Along with a new definition of ‘casual employee’, a new pathway for casual conversion will also be introduced. That is, an eligible employee changing from casual to part time.

This new pathway may be particularly relevant for employees hired as casual prior to the changes beginning on 26 August 2024, as they will remain casual employees despite the changing definition.

Notifying an intention to change to a permanent employee

If an employee is eligible, they can notify their employer of their intention to change to a permanent employee (i.e., no longer casual). This is done with a written notice.

To be an eligible employee, you must meet the following criteria:

  • Been employed for at least 6 months (or 12 months if working for a small business employer); and
  • Believe they no longer meet the definition of the new casual employee definition; and
  • Are not currently engaged in an ongoing dispute with their employer about casual conversion; and
  • In the last 6 months, have not:
    • Had their employer refuse a casual conversion notification; and/or
    • Resolved a dispute with their employer about casual conversion.

Responding to a notification

If an employer receives a notification, they must respond in writing within 21 days either accepting or refusing the change.

Before responding in writing, they must consult with the employee, including discussing details of what will change if the employee is changed to a permanent employee.

If the employer accepts the change, the response must include what the new employment status will be, the new hours of work and when the change will take effect.

If the employer rejects the change, the response must include reasons for the refusal.

What are valid reasons for refusal?

The Fair Work Ombudsman lists reasons that an employer can refuse a casual conversion as being if any of the following apply:

  • The employee still meets the definition of a casual; and/or
  • There are fair and reasonable operational grounds for not accepting the notification, including:
    • Substantial changes would be required to the way in which work in the employer’s business is organised; and/or
    • There would be significant impacts on the operation of the employer’s business; and/or
    • Substantial changes to the employee’s employment conditions would be reasonably necessary to ensure the employer doesn’t break any rules (such as in an award or agreement) that would apply to the employee; and/or
  • Accepting the change means the employer isn’t complying with a recruitment or selection process required by law.

What if there’s a dispute?

The Fair Work Commission can hear disputes about casual conversion.

While they will generally try to resolve their alternative dispute resolution methods such as mediation or conciliation in the first instance, they will have the power to arbitrate the dispute. An arbitration can result in a legally binding decision.

Other new requirements

In addition to the new definition and pathway, employers will now be required to provide all new casual employees with a copy of the Casual Employment Information Statement (CEIS).
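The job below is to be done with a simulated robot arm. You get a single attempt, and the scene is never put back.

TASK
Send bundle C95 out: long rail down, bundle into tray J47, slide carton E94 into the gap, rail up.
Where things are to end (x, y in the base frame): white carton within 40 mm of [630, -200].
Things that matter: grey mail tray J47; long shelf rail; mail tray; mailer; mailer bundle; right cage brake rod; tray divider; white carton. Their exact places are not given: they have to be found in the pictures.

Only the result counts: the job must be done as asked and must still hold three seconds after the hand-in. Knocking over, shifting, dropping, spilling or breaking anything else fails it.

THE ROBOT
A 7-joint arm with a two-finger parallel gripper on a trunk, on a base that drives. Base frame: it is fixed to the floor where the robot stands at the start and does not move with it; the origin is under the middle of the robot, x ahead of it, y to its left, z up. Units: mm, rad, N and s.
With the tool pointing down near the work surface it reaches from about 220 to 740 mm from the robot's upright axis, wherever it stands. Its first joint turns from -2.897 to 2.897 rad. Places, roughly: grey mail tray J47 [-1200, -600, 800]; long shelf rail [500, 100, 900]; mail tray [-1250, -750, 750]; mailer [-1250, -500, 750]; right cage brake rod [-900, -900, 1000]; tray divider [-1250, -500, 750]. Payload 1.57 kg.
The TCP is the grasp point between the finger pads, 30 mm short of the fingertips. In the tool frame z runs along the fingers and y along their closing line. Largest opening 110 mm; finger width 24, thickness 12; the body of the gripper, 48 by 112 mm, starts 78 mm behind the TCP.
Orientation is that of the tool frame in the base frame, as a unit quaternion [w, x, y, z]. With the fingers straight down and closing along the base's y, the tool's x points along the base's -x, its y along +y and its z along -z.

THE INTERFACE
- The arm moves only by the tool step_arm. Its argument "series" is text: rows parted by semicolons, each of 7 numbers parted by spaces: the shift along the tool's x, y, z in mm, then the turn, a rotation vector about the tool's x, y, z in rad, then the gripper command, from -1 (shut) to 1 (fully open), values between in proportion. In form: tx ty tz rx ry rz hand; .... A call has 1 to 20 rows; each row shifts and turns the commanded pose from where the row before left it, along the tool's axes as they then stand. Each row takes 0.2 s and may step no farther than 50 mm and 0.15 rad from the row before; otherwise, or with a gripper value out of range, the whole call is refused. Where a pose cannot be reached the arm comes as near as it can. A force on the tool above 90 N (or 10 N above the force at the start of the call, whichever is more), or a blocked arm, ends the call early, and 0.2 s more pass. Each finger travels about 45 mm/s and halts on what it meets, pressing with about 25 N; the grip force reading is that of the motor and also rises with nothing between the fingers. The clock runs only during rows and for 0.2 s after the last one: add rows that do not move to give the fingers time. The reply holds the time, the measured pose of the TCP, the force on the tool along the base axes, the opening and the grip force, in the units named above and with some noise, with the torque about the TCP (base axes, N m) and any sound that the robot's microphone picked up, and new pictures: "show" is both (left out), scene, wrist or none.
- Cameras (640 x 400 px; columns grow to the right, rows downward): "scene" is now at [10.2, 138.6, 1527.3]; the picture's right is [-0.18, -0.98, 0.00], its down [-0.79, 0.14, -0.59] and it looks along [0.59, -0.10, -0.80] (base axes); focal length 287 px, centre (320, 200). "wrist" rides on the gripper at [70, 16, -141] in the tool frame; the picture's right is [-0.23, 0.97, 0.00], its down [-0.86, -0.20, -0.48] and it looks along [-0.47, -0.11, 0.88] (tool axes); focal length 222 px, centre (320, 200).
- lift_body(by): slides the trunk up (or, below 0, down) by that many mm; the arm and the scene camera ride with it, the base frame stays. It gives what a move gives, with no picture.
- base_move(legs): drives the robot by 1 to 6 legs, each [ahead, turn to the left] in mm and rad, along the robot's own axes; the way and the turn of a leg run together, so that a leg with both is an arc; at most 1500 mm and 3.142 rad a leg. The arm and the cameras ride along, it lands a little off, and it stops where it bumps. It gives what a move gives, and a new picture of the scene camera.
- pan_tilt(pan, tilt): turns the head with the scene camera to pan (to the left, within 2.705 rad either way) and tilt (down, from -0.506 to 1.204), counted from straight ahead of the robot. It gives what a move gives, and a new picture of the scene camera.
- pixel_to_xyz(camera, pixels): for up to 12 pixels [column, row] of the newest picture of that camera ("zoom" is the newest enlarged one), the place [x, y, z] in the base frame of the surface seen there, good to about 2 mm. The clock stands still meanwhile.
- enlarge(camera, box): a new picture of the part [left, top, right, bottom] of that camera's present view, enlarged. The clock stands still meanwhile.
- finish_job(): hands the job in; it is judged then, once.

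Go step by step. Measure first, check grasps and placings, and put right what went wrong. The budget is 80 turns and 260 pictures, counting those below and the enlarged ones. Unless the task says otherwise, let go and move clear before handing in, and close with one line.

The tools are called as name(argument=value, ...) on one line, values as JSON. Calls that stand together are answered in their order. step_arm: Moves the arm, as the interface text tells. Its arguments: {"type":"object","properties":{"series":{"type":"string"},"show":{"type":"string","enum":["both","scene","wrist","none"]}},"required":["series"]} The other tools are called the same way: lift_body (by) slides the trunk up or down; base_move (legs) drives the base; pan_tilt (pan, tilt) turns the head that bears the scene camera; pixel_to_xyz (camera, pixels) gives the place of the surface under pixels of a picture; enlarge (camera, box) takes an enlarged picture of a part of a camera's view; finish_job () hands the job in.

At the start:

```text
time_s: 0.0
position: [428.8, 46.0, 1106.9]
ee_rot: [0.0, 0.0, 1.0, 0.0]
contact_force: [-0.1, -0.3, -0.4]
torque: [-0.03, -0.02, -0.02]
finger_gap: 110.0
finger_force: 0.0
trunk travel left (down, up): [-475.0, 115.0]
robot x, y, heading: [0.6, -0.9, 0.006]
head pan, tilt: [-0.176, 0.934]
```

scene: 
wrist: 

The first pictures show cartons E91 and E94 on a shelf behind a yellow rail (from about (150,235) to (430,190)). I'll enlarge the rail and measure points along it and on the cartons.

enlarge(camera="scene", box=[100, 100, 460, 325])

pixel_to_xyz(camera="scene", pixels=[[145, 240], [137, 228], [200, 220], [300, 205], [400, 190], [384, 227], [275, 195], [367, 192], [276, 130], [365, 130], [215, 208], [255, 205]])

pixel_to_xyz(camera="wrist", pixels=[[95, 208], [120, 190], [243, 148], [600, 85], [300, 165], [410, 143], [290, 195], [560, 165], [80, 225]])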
This is a document with information about the definition of a casual employee, when an employer has to offer casual conversion, when a casual employee can request casual conversion and other matters related to casual employment.

The CEIS must be provided to:

  • New casual employees before, or as soon as possible after, the start of their employment; and
  • For non-small businesses, all casual employees as soon as possible after:
    • 6 months of employment; and
    • 12 months of employment and every subsequent period of 12 months of employment; and
  • For small businesses, all casual employees as soon as possible after 12 months of employment.

A copy of the CEIS can be found here.

This article is a general guide to the subject matter. Specialist advice should be sought about your specific circumstances.